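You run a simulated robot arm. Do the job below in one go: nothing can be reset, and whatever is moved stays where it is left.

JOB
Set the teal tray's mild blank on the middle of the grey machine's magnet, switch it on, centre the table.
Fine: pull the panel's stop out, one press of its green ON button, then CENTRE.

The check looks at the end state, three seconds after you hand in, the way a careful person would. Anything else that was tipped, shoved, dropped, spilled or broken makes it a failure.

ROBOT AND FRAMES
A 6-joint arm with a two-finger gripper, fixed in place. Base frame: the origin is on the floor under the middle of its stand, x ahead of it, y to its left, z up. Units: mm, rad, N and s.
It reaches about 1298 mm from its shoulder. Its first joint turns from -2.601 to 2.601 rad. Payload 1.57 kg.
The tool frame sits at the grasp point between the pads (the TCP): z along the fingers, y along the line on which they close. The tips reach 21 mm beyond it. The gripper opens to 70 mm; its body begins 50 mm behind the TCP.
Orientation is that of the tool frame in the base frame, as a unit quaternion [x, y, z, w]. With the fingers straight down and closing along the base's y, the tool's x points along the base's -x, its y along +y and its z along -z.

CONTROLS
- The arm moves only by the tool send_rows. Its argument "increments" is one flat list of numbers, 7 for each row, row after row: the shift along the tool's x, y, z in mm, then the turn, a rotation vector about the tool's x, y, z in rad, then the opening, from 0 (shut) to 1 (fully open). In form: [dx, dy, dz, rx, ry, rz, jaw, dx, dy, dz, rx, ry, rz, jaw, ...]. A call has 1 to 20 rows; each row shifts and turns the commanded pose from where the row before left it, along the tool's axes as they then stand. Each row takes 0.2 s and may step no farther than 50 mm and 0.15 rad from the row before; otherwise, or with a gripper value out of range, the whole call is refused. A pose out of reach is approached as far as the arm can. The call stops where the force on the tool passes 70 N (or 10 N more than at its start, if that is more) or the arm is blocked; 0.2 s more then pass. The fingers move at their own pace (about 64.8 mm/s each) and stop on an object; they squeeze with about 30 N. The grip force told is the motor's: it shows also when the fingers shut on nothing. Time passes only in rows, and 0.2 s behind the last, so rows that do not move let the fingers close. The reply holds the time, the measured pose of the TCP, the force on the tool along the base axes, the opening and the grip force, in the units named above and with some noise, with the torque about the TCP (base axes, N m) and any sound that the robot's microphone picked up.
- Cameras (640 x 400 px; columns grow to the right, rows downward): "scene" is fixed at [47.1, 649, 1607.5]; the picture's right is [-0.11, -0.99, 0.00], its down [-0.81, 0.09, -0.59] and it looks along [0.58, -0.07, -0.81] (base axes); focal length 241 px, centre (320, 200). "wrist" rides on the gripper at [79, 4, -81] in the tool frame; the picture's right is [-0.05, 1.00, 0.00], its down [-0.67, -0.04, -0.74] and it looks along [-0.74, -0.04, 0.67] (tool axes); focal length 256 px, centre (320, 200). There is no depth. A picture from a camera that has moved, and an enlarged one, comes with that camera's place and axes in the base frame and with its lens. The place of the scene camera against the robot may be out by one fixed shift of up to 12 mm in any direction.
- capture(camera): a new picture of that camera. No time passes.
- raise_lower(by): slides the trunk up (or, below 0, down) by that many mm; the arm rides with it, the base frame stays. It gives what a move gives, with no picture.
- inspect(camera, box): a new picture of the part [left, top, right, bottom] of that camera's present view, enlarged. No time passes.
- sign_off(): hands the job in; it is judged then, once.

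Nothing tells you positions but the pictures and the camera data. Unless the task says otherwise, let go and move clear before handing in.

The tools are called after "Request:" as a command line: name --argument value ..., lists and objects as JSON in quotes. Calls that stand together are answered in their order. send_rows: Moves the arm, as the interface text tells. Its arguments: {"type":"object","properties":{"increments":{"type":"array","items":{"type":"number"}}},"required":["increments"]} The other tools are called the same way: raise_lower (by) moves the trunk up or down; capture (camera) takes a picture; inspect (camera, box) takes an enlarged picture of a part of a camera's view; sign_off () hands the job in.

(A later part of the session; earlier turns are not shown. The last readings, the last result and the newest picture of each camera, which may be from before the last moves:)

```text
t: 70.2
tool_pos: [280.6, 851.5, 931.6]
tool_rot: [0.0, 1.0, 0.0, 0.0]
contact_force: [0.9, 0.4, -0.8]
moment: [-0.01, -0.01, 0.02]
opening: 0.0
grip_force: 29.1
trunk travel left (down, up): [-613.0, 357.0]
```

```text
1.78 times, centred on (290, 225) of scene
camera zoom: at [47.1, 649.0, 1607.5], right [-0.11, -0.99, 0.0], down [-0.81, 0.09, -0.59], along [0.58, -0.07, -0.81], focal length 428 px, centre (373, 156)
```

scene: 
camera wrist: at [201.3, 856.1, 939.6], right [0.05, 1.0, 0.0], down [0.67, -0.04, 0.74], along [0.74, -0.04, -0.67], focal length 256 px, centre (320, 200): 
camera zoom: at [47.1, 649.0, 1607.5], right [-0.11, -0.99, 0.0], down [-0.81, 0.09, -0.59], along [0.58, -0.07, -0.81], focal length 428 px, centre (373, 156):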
************
Repeat the listing in full, keeping every line exactly as it is. Format the lines as a JSON array of strings and drop empty lines.

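[
  "You run a simulated robot arm. Do the job below in one go: nothing can be reset, and whatever is moved stays where it is left.",
  "JOB",
  "Set the teal tray's mild blank on the middle of the grey machine's magnet, switch it on, centre the table.",
  "Fine: pull the panel's stop out, one press of its green ON button, then CENTRE.",
  "The check looks at the end state, three seconds after you hand in, the way a careful person would. Anything else that was tipped, shoved, dropped, spilled or broken makes it a failure.",
  "ROBOT AND FRAMES",
  "A 6-joint arm with a two-finger gripper, fixed in place. Base frame: the origin is on the floor under the middle of its stand, x ahead of it, y to its left, z up. Units: mm, rad, N and s.",
  "It reaches about 1298 mm from its shoulder. Its first joint turns from -2.601 to 2.601 rad. Payload 1.57 kg.",
  "The tool frame sits at the grasp point between the pads (the TCP): z along the fingers, y along the line on which they close. The tips reach 21 mm beyond it. The gripper opens to 70 mm; its body begins 50 mm behind the TCP.",
  "Orientation is that of the tool frame in the base frame, as a unit quaternion [x, y, z, w]. With the fingers straight down and closing along the base's y, the tool's x points along the base's -x, its y along +y and its z along -z.",
  "CONTROLS",
  "- The arm moves only by the tool send_rows. Its argument \"increments\" is one flat list of numbers, 7 for each row, row after row: the shift along the tool's x, y, z in mm, then the turn, a rotation vector about the tool's x, y, z in rad, then the opening, from 0 (shut) to 1 (fully open). In form: [dx, dy, dz, rx, ry, rz, jaw, dx, dy, dz, rx, ry, rz, jaw, ...]. A call has 1 to 20 rows; each row shifts and turns the commanded pose from where the row before left it, along the tool's axes as they then stand. Each row takes 0.2 s and may step no farther than 50 mm and 0.15 rad from the row before; otherwise, or with a gripper value out of range, the whole call is refused. A pose out of reach is approached as far as the arm can. The call stops where the force on the tool passes 70 N (or 10 N more than at its start, if that is more) or the arm is blocked; 0.2 s more then pass. The fingers move at their own pace (about 64.8 mm/s each) and stop on an object; they squeeze with about 30 N. The grip force told is the motor's: it shows also when the fingers shut on nothing. Time passes only in rows, and 0.2 s behind the last, so rows that do not move let the fingers close. The reply holds the time, the measured pose of the TCP, the force on the tool along the base axes, the opening and the grip force, in the units named above and with some noise, with the torque about the TCP (base axes, N m) and any sound that the robot's microphone picked up.",
  "- Cameras (640 x 400 px; columns grow to the right, rows downward): \"scene\" is fixed at [47.1, 649, 1607.5]; the picture's right is [-0.11, -0.99, 0.00], its down [-0.81, 0.09, -0.59] and it looks along [0.58, -0.07, -0.81] (base axes); focal length 241 px, centre (320, 200). \"wrist\" rides on the gripper at [79, 4, -81] in the tool frame; the picture's right is [-0.05, 1.00, 0.00], its down [-0.67, -0.04, -0.74] and it looks along [-0.74, -0.04, 0.67] (tool axes); focal length 256 px, centre (320, 200). There is no depth. A picture from a camera that has moved, and an enlarged one, comes with that camera's place and axes in the base frame and with its lens. The place of the scene camera against the robot may be out by one fixed shift of up to 12 mm in any direction.",
  "- capture(camera): a new picture of that camera. No time passes.",
  "- raise_lower(by): slides the trunk up (or, below 0, down) by that many mm; the arm rides with it, the base frame stays. It gives what a move gives, with no picture.",
  "- inspect(camera, box): a new picture of the part [left, top, right, bottom] of that camera's present view, enlarged. No time passes.",
  "- sign_off(): hands the job in; it is judged then, once.",
  "Nothing tells you positions but the pictures and the camera data. Unless the task says otherwise, let go and move clear before handing in.",
  "The tools are called after \"Request:\" as a command line: name --argument value ..., lists and objects as JSON in quotes. Calls that stand together are answered in their order. send_rows: Moves the arm, as the interface text tells. Its arguments: {\"type\":\"object\",\"properties\":{\"increments\":{\"type\":\"array\",\"items\":{\"type\":\"number\"}}},\"required\":[\"increments\"]} The other tools are called the same way: raise_lower (by) moves the trunk up or down; capture (camera) takes a picture; inspect (camera, box) takes an enlarged picture of a part of a camera's view; sign_off () hands the job in.",
  "(A later part of the session; earlier turns are not shown. The last readings, the last result and the newest picture of each camera, which may be from before the last moves:)",
  "```text",
  "t: 70.2",
  "tool_pos: [280.6, 851.5, 931.6]",
  "tool_rot: [0.0, 1.0, 0.0, 0.0]",
  "contact_force: [0.9, 0.4, -0.8]",
  "moment: [-0.01, -0.01, 0.02]",
  "opening: 0.0",
  "grip_force: 29.1",
  "trunk travel left (down, up): [-613.0, 357.0]",
  "```",
  "```text",
  "1.78 times, centred on (290, 225) of scene",
  "camera zoom: at [47.1, 649.0, 1607.5], right [-0.11, -0.99, 0.0], down [-0.81, 0.09, -0.59], along [0.58, -0.07, -0.81], focal length 428 px, centre (373, 156)",
  "```",
  "scene: ",
  "camera wrist: at [201.3, 856.1, 939.6], right [0.05, 1.0, 0.0], down [0.67, -0.04, 0.74], along [0.74, -0.04, -0.67], focal length 256 px, centre (320, 200): ",
  "camera zoom: at [47.1, 649.0, 1607.5], right [-0.11, -0.99, 0.0], down [-0.81, 0.09, -0.59], along [0.58, -0.07, -0.81], focal length 428 px, centre (373, 156):"
]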